Published in 1820, "The Legend of Sleepy Hollow" is one of the earliest works of American fiction still read widely today. It tells the story of Ichabod Crane, a superstitious schoolmaster from Connecticut who competes with a local for the hand of the daughter of a wealthy farmer in town. After Ichabod is pursued by the Headless Horseman, supposedly the ghost of a man who lost his head to a cannonball during the Revolutionary War, he mysteriously disappears from the town forever, and the daughter marries the other man. The other man looks "exceedingly knowing whenever the story of Ichabod" is related, leaving the reader to wonder if he was the Headless Horseman in disguise.
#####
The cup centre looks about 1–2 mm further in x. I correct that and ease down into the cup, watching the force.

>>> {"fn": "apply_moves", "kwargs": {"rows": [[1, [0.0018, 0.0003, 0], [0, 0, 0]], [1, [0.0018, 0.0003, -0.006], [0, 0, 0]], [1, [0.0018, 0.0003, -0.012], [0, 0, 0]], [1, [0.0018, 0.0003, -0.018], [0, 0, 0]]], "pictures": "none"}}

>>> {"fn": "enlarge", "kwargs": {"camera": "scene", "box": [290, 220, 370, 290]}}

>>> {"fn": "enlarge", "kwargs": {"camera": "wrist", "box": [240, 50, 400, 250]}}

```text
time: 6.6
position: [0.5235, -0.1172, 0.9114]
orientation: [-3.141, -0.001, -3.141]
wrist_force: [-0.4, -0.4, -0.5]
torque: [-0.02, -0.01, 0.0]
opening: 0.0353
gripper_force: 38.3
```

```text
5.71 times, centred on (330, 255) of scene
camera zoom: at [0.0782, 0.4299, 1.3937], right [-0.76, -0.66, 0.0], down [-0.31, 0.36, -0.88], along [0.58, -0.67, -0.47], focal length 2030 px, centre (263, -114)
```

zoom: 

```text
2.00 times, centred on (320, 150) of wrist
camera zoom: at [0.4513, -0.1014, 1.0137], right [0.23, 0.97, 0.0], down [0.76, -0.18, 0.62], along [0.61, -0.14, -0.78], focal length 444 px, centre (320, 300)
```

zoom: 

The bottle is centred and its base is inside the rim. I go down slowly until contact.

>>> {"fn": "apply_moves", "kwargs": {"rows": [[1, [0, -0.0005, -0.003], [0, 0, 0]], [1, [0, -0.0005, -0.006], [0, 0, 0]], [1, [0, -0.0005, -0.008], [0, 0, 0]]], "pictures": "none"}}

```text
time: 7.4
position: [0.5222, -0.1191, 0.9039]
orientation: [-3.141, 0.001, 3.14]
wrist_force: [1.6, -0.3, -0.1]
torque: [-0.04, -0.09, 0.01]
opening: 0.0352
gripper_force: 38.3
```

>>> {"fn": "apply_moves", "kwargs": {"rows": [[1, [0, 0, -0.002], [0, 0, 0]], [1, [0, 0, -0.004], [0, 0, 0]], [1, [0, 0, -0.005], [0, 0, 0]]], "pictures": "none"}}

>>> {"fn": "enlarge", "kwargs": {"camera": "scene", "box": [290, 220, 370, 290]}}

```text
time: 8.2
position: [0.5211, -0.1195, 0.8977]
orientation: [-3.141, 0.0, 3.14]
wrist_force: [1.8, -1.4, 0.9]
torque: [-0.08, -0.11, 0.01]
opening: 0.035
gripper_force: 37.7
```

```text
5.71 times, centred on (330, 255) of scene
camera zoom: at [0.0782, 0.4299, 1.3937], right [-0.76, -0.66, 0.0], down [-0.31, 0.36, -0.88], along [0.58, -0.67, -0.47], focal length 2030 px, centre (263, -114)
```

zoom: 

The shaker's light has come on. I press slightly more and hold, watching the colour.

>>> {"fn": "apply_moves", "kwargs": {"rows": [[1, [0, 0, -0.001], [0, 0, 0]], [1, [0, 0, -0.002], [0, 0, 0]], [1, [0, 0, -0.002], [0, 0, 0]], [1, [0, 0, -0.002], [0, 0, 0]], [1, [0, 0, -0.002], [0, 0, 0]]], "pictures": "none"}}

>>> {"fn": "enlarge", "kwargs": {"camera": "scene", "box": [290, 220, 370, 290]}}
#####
Completed in 1685, the church is still standing because it was built with two-foot-thick walls composed of local fieldstone that are constantly maintained by the Friends of the Old Dutch Burying Ground, a not-for-profit, all-volunteer organization that works to preserve the site, named a National Historic Landmark in 1961. Today, the church is owned by the Reformed Church of the Tarrytowns and still used for summer services and on Easter and Christmas Eve.

There are a number of people buried on the church's grounds who are notable for their depictions in Irving stories. Irving himself is buried in the Sleepy Hollow Cemetery right next to the church; there is no clear boundary between the church's cemetery and Sleepy Hollow, but the two are not affiliated.